The Great Chinese Depression?
posted on: October 30, 2007
| about stocks:
It won't be long now. The signs have all come together. So many people have written about them and warned us that it seems punishment to reiterate them here.
For those of us who have seen the Chinese bubble form, we know that the truth cannot be avoided. Multiples of 70 times earnings for regional corporations without world class infrastructure or accounting are simply unsustainable at this point. For those caught up in the mania; the pain will be swift and overwhelming as the Shanghai and Shenzhen exchanges plummet at record pace due to heavy, unregulated leverage and naive first time investor hope.
Indeed, the pain won't be just for the common man. Chinese corporations too will feel the pinch as so many of them have invested so heavily to boost their own profits with equity market gains. Beyond the crash, a deeper question lingers: will this lead to a deep Chinese economic depression? History says 'yes'.

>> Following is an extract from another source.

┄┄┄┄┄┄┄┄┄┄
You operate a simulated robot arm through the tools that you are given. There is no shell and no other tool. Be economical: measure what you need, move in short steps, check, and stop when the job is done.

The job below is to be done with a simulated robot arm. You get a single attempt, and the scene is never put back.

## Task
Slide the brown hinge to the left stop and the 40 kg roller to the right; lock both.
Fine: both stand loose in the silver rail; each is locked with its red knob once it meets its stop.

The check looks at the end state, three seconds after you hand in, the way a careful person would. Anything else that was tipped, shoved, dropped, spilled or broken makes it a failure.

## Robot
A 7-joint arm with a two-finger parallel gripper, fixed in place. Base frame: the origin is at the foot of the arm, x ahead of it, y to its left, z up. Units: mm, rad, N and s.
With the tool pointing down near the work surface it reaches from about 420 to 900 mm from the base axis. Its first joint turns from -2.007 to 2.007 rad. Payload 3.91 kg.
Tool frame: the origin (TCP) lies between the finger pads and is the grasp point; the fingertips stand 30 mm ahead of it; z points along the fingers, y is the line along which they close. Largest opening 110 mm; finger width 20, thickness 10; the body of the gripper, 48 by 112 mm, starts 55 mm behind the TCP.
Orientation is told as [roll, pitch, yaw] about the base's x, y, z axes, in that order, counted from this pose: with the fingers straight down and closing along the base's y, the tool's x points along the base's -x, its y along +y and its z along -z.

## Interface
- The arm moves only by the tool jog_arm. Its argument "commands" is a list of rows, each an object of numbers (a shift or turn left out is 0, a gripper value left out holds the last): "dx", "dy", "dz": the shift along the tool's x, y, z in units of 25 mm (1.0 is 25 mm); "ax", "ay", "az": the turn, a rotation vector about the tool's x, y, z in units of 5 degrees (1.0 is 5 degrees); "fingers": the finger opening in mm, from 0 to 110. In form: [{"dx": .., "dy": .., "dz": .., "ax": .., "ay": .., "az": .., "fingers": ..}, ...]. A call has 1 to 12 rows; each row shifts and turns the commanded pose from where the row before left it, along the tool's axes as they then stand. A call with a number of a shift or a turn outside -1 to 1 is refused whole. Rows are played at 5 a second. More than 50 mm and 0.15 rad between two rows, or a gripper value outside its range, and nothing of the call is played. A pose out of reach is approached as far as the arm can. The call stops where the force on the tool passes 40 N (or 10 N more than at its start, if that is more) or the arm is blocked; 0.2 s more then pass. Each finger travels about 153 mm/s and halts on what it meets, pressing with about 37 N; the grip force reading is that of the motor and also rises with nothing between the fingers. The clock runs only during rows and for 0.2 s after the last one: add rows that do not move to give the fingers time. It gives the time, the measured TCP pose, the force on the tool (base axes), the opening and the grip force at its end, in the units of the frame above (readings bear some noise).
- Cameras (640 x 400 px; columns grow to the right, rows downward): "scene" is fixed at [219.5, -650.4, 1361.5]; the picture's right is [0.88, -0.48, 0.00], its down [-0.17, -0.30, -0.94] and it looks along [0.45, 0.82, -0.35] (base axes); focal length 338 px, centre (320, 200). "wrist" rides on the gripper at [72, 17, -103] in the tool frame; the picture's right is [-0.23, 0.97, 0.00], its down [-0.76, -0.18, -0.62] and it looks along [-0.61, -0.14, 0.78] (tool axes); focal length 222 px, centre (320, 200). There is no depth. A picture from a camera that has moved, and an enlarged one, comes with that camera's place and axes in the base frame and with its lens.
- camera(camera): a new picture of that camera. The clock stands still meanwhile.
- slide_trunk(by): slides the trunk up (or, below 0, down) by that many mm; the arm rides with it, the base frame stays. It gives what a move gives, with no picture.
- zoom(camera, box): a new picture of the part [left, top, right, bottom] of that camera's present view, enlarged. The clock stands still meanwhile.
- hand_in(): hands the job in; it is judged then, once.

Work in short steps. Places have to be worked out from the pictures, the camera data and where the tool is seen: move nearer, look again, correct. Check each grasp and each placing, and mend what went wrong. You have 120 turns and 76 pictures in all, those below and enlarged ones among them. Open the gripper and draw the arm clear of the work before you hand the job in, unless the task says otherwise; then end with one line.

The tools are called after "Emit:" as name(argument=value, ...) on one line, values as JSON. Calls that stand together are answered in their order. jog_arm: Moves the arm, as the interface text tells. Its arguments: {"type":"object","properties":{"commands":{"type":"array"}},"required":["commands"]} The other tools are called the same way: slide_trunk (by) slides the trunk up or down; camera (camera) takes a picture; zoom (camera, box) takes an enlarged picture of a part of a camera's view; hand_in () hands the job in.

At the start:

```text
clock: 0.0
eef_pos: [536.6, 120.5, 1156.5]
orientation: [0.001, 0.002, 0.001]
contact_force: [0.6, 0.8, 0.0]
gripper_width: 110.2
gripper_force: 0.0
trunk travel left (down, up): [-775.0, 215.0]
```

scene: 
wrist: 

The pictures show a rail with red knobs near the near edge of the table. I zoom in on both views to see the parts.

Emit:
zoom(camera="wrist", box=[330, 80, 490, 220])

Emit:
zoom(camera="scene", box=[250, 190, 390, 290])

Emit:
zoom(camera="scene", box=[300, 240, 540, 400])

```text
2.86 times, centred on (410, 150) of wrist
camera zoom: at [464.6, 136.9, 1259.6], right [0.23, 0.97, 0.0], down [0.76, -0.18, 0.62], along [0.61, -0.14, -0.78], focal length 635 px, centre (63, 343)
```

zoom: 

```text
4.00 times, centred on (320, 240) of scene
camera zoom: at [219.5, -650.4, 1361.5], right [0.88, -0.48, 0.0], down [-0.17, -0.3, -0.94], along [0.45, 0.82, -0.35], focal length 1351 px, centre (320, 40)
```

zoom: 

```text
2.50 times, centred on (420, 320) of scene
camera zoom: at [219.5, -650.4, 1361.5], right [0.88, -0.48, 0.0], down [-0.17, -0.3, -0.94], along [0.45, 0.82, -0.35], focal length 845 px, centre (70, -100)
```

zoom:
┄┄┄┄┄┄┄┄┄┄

Every super bubble (1929, Tech Wreck, Japan 1988) has led to prolonged periods of economic malaise in which respective governments have gone to exceptional lengths to pull the country back from ruin. Like an unwritten law, it seems newly developing countries must go through this excited frenzy, depress and then slowly, steadily come back.
China's luckier than the West; we'll be here to help them when they fall. The U.S., Great Britain, Germany, France, etc had to suffer through depression and failed policies to reinvigorate their economies and eventually a world war.
In the long run China's prospects are fantastic, but the spiked bubbly they are currently consuming is nearing its end.